December 31st, 2008 at 05:20am
I certainly hope it’s a December version of April Fools Day, because this story which I heard on the 5am 2UE news, seemingly from The Daily Telegraph, is just bizarre.
TEENAGERS caught with fake identification will be forced to spend an extra six months on their P-plates.
The move comes as police warn of a thriving blackmarket in fraudulent IDs, with students paying up to $80 for professional-quality altered driver’s licences.
To be introduced early next year, police will pass on offenders’ details to the Roads and Traffic Authority and those already on their provisional plates will have the additional six months automatically added.
It will take their minimum time spent on P-plates to 3½ years.
Uh huh, and what about those who don’t have a licence?
Gaming and Racing Minister Kevin Greene said the penalties would be retrospective, meaning youngsters caught and who are unlicensed will still be forced to spend the extra time on their provisional licences.
Apparently it removes the burden from parents…apparently being responsible for people under the age adulthood is a bad thing.
It is also in response to parents bailing out their children by paying the existing $620 fine on their behalf.
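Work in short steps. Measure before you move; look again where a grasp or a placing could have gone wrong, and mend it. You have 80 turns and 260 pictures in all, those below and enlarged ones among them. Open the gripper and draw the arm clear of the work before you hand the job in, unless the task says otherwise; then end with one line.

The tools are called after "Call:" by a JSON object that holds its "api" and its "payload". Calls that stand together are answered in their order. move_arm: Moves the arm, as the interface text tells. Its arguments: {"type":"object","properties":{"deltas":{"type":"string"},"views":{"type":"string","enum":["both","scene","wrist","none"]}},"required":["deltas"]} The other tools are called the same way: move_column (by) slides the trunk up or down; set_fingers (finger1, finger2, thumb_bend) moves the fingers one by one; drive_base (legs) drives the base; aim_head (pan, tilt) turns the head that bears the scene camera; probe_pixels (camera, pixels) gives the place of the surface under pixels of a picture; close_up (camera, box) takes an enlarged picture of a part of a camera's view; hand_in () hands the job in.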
“We’re introducing this sanction because P-platers to be punished for using fake IDs risking your driver’s licence strikes a chord with young people,” Mr Greene said.
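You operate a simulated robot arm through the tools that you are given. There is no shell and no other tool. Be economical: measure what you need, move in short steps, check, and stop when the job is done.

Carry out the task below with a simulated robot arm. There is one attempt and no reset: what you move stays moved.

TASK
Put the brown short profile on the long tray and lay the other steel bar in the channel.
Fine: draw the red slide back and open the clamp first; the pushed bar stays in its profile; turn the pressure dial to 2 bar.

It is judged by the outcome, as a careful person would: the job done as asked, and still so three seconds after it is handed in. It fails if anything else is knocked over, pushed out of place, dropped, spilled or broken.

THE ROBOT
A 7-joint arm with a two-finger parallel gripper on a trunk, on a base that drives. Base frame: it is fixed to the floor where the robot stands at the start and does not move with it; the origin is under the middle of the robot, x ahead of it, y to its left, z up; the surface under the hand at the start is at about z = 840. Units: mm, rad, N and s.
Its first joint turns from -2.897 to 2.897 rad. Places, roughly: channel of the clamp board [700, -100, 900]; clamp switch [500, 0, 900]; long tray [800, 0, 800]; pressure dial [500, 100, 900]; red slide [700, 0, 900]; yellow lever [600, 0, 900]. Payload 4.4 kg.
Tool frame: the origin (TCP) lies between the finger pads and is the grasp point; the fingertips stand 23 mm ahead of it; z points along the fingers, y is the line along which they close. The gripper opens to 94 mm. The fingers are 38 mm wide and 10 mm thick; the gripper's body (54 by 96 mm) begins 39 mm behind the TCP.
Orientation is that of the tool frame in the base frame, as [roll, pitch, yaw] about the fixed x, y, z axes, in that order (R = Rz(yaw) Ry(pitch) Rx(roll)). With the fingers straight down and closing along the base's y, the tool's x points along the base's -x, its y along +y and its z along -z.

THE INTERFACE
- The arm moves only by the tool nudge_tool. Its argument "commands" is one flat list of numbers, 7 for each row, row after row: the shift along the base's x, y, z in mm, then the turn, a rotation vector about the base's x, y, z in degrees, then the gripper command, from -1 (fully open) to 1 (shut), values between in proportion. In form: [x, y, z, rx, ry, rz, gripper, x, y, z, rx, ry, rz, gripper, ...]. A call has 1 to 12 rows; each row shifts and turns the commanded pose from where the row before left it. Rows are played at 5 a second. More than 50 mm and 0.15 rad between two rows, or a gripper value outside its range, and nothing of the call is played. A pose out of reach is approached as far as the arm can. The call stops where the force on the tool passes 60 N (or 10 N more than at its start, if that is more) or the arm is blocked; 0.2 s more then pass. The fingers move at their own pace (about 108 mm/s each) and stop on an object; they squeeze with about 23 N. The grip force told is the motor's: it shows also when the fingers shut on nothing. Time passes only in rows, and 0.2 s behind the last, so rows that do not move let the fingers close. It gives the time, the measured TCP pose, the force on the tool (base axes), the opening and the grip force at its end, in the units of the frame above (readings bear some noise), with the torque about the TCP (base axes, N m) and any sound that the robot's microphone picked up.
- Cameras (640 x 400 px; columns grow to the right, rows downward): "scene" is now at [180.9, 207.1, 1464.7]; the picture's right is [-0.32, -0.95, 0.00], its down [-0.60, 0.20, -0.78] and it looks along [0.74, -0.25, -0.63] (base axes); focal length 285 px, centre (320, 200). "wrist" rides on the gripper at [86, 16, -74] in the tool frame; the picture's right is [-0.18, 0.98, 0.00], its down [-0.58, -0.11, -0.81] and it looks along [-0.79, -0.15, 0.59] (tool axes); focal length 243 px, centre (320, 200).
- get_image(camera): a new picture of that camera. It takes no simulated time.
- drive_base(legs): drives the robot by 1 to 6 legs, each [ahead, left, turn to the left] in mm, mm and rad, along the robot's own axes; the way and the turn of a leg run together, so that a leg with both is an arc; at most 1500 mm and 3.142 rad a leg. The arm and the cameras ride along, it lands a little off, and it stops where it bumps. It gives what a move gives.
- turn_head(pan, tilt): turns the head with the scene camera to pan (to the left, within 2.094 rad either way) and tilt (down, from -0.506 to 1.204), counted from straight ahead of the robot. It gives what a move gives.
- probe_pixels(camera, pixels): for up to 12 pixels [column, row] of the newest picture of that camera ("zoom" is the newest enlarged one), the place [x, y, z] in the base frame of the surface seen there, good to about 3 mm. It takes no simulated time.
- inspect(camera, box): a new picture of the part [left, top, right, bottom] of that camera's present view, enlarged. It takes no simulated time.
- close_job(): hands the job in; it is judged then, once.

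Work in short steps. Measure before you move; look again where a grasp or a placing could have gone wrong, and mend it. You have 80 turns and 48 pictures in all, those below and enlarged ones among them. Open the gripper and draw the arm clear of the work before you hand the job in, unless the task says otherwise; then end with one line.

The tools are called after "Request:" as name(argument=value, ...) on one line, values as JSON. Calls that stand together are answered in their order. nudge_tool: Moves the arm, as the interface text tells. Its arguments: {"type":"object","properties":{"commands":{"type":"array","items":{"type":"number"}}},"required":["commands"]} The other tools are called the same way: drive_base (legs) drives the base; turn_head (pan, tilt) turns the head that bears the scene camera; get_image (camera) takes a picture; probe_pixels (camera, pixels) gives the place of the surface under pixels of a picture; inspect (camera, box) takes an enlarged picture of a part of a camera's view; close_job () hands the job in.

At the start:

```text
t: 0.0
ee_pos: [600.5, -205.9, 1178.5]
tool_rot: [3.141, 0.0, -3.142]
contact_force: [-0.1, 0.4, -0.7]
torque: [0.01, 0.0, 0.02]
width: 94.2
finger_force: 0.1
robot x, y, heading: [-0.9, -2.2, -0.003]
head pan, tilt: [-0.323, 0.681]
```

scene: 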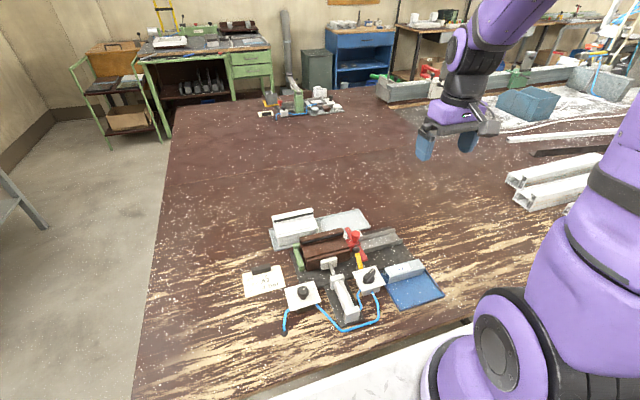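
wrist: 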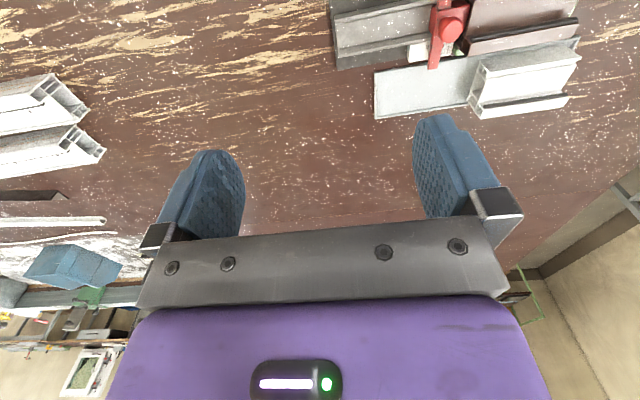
“Imposing a fine which might cause some fleeting pain – or even none at all if parents are paying it – but having to stay on your P-plates well after all your mates are on their full licence might just get the message through.”
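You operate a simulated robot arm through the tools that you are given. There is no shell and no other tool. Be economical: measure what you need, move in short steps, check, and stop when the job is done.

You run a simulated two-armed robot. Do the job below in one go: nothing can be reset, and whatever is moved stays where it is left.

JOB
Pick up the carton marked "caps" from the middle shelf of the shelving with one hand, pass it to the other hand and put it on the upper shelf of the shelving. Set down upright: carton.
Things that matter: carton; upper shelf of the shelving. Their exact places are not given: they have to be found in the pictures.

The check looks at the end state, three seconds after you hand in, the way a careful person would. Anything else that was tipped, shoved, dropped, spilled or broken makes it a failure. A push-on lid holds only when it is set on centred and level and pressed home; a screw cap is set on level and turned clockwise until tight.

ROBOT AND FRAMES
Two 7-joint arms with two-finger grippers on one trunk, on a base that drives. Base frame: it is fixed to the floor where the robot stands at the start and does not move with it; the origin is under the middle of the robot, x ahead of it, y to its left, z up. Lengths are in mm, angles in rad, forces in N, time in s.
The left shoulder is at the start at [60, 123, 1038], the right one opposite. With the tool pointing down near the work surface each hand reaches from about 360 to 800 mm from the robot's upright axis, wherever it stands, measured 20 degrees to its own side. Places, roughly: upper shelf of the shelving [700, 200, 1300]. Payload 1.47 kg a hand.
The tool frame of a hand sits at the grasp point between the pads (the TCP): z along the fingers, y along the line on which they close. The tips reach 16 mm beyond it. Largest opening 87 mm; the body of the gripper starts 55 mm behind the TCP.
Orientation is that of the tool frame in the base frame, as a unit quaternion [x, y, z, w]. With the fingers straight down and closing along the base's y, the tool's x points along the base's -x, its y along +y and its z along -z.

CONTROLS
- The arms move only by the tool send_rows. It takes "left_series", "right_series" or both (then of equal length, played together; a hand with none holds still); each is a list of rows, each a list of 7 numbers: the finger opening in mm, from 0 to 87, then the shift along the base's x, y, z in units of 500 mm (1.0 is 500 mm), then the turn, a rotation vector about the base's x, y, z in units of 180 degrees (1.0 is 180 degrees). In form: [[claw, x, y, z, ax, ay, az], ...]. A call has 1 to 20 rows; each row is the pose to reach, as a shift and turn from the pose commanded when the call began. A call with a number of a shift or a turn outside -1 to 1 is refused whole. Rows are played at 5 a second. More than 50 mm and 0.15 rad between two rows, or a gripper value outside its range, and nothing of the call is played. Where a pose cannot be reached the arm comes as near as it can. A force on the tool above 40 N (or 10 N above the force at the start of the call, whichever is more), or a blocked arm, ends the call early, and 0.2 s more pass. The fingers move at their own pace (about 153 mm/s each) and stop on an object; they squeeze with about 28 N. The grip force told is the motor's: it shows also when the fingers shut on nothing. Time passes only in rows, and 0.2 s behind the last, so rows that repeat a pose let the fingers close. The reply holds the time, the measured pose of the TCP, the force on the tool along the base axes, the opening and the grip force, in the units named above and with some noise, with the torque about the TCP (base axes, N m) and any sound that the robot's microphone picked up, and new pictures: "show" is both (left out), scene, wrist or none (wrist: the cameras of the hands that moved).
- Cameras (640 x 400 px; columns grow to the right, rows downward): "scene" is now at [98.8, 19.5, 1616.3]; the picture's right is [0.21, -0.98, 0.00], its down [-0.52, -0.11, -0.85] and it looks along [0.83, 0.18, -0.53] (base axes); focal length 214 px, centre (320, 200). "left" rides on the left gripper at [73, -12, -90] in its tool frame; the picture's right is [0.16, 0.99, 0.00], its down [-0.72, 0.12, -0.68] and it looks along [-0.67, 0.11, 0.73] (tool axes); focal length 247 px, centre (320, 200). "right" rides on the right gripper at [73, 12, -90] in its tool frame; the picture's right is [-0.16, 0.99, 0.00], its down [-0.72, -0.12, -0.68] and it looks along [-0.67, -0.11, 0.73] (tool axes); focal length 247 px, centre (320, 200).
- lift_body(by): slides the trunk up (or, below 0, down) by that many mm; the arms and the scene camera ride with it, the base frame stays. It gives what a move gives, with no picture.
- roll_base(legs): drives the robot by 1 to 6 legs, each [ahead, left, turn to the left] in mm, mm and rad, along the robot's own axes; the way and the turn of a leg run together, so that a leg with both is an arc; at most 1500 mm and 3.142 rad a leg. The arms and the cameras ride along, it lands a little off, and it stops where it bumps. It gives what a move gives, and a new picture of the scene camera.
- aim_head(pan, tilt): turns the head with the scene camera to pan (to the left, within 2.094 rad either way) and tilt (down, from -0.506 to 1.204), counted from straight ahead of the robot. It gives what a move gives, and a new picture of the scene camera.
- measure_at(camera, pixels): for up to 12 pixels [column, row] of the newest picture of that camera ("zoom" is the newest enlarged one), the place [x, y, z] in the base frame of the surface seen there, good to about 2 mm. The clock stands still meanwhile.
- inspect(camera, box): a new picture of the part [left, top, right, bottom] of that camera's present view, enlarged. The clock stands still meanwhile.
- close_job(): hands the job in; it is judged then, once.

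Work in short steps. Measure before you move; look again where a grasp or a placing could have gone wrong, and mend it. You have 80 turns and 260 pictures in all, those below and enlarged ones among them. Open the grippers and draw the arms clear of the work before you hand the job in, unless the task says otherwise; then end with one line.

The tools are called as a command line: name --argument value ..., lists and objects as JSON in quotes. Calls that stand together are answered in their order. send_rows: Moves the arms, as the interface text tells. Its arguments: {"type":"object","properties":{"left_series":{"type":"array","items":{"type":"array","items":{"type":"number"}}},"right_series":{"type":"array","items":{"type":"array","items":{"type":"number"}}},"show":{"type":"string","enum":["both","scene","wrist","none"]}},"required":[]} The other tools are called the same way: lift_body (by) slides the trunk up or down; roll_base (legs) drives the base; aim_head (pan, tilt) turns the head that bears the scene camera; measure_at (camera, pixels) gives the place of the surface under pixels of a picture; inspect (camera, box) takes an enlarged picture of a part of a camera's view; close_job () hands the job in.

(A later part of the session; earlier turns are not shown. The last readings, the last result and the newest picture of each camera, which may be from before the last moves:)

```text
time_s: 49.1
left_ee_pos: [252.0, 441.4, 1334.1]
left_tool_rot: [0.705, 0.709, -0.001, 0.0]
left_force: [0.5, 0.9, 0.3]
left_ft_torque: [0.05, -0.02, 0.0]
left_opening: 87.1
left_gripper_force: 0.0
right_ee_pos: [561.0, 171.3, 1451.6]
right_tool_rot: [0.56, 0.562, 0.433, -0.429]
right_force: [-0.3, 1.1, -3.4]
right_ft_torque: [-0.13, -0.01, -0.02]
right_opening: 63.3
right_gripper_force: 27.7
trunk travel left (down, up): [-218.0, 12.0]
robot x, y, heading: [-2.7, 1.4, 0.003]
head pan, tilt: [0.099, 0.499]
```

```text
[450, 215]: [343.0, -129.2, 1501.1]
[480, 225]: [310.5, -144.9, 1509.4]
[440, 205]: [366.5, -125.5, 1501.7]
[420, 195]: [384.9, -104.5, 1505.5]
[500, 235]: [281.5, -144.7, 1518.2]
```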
If they’re so serious about making sure that parents aren’t inconvenienced, why not just make it illegal for parents to pay the fine, with some awful penalty if they are proven to have done so.
I’m not sure that referreing to the great deterrent of our legal system, the fine, as “fleeting pain” was such a good idea either.
All that said, it looks like people who never get a licence, and quite possibly those who move interstate, will never have to deal with the extra half a year of a provisional licence. Could this be a novel approach to curing Sydney’s traffic problems?